Excerpt to read

Question

The shortest distance from the point $(3, 0)$ to the parabola $y = x^2$ is.

• A. $\sqrt{3}$
• B. 3
• C. 5
• D. $\sqrt{5}$

Answer 1

Answer: (D)

Let $(k, k^2)$ be any point on the parabola. $d^2 = (k - 3)^2 + (k^2 - 0)^2$
$D = (k - 3)^2 + k^4 \, \, \, \, \, \, \, \, ($ where $d^2 = D)$
differentiating w.r.t. k
$\frac{dD}{dk} = 2 (k -3 )+ 4k^3 \, \, \, \, \, \, \, \, \, $....(i)
For maximum or minimum $\frac{dD}{dk} = 0$
$\Rightarrow \, \, 2k-6+4k^3 =0 \, \Rightarrow 2k^3 + k - 3 = 0$
$\Rightarrow \, \, (k -1)(2k^3 +2k +3) =0$
$\Rightarrow \, \, \, (k -1 ) = 0$ or $ 2k^2 +2k +3 = 0 \, \Rightarrow k= 1$
Again differentiating·(i) w.r.t. k
$\frac{d^{2}D}{dk^{2}} = 2 + 12 k^2$
$\left[\frac{d^{2}D}{dk^{2}}\right]_{k=1} =14>0$
Hence, at $k = 1$, the distance is minimum.
Shortest distance $ = \sqrt{ (1-3)^2 + (1^2)^2} = \sqrt{5}$

Dataset extract
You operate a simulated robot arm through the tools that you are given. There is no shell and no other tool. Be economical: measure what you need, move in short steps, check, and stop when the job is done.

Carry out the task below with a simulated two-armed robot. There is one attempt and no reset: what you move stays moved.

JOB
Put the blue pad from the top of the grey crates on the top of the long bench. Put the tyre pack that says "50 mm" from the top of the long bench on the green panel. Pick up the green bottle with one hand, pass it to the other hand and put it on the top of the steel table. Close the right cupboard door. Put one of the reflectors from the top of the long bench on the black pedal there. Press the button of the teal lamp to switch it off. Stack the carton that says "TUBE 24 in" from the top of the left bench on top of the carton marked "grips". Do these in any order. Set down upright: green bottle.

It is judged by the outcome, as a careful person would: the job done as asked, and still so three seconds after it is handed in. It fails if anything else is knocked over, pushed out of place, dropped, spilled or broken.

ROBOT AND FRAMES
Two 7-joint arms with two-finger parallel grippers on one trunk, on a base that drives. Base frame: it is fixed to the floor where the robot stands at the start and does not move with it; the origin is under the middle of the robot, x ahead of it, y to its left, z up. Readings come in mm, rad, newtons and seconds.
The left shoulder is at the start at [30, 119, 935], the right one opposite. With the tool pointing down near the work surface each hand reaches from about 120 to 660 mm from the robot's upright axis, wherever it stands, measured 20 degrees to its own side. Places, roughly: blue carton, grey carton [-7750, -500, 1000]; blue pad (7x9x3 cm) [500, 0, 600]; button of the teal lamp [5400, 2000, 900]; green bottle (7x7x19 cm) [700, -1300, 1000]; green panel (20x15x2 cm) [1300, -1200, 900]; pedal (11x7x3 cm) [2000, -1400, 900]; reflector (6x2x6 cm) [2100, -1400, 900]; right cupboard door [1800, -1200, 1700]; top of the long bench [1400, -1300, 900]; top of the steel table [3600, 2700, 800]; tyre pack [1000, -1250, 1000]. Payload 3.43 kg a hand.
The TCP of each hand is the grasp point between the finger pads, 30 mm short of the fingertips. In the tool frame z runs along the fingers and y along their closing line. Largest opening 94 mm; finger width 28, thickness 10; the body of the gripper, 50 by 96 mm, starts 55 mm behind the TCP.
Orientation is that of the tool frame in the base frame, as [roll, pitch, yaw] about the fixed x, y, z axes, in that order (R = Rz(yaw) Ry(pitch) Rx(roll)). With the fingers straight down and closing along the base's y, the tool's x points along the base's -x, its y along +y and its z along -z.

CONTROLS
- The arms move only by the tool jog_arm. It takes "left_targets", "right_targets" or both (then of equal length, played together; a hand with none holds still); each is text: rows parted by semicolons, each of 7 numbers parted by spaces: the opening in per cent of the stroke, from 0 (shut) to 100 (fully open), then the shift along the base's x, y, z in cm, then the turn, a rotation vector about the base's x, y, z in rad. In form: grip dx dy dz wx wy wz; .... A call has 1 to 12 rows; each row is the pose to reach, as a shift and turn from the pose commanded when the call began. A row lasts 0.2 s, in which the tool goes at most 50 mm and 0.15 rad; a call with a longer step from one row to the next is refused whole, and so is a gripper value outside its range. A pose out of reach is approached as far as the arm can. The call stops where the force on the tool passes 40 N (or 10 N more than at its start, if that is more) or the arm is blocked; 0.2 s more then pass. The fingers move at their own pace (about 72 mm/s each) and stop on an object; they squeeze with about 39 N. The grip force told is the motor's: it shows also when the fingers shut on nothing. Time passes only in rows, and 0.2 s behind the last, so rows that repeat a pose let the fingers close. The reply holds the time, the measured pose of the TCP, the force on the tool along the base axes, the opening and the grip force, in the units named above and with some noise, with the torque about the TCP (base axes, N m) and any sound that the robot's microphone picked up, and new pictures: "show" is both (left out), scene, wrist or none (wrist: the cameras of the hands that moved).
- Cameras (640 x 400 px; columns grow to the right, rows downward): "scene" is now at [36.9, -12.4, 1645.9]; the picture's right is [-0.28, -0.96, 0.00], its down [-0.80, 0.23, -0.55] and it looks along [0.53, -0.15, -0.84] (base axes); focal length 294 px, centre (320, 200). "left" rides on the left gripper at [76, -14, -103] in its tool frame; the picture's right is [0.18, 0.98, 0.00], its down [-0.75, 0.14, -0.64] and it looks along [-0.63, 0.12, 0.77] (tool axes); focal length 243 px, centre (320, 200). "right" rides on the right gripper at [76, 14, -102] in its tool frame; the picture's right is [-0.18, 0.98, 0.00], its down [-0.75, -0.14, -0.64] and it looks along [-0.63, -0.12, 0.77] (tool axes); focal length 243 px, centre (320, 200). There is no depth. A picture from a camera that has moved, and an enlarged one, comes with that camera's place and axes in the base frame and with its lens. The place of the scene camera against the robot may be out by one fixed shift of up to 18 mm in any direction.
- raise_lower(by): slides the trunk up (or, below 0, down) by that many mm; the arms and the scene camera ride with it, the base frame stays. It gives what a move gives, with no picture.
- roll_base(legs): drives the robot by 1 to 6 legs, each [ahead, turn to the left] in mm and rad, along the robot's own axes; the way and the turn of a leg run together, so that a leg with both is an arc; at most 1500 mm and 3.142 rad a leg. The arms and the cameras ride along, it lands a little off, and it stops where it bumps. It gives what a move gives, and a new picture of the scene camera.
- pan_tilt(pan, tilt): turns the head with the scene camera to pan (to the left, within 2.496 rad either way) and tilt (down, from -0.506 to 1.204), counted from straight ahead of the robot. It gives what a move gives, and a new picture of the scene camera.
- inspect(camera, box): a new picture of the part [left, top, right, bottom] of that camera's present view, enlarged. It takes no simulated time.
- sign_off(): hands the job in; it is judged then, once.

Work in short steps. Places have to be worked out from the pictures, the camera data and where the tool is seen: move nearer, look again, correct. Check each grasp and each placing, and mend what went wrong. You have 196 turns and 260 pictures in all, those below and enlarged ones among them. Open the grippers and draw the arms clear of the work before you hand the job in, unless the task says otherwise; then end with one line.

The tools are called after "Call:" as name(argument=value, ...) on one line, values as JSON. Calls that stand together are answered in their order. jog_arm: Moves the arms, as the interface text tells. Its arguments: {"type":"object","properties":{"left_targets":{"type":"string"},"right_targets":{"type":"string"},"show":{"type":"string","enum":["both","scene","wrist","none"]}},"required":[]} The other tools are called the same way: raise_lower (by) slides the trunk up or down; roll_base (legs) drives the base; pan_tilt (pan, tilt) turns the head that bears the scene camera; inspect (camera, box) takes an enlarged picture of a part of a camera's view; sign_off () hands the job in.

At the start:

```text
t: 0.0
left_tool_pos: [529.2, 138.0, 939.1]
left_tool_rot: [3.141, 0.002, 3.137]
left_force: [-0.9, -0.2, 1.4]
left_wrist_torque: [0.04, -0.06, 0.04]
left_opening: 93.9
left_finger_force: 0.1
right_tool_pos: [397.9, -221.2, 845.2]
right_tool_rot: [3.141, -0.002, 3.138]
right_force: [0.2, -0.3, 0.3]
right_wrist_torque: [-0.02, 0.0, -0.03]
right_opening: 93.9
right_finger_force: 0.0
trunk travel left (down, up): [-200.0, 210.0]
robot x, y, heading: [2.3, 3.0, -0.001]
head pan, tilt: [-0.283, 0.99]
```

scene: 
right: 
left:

Task directions
Set down the excerpt to read as it stands from "Let $(k, k^2)$" to "distance is minimum.", and nothing more.

Solution to this task
Let $(k, k^2)$ be any point on the parabola. $d^2 = (k - 3)^2 + (k^2 - 0)^2$
$D = (k - 3)^2 + k^4 \, \, \, \, \, \, \, \, ($ where $d^2 = D)$
differentiating w.r.t. k
$\frac{dD}{dk} = 2 (k -3 )+ 4k^3 \, \, \, \, \, \, \, \, \, $....(i)
For maximum or minimum $\frac{dD}{dk} = 0$
$\Rightarrow \, \, 2k-6+4k^3 =0 \, \Rightarrow 2k^3 + k - 3 = 0$
$\Rightarrow \, \, (k -1)(2k^3 +2k +3) =0$
$\Rightarrow \, \, \, (k -1 ) = 0$ or $ 2k^2 +2k +3 = 0 \, \Rightarrow k= 1$
Again differentiating·(i) w.r.t. k
$\frac{d^{2}D}{dk^{2}} = 2 + 12 k^2$
$\left[\frac{d^{2}D}{dk^{2}}\right]_{k=1} =14>0$
Hence, at $k = 1$, the distance is minimum.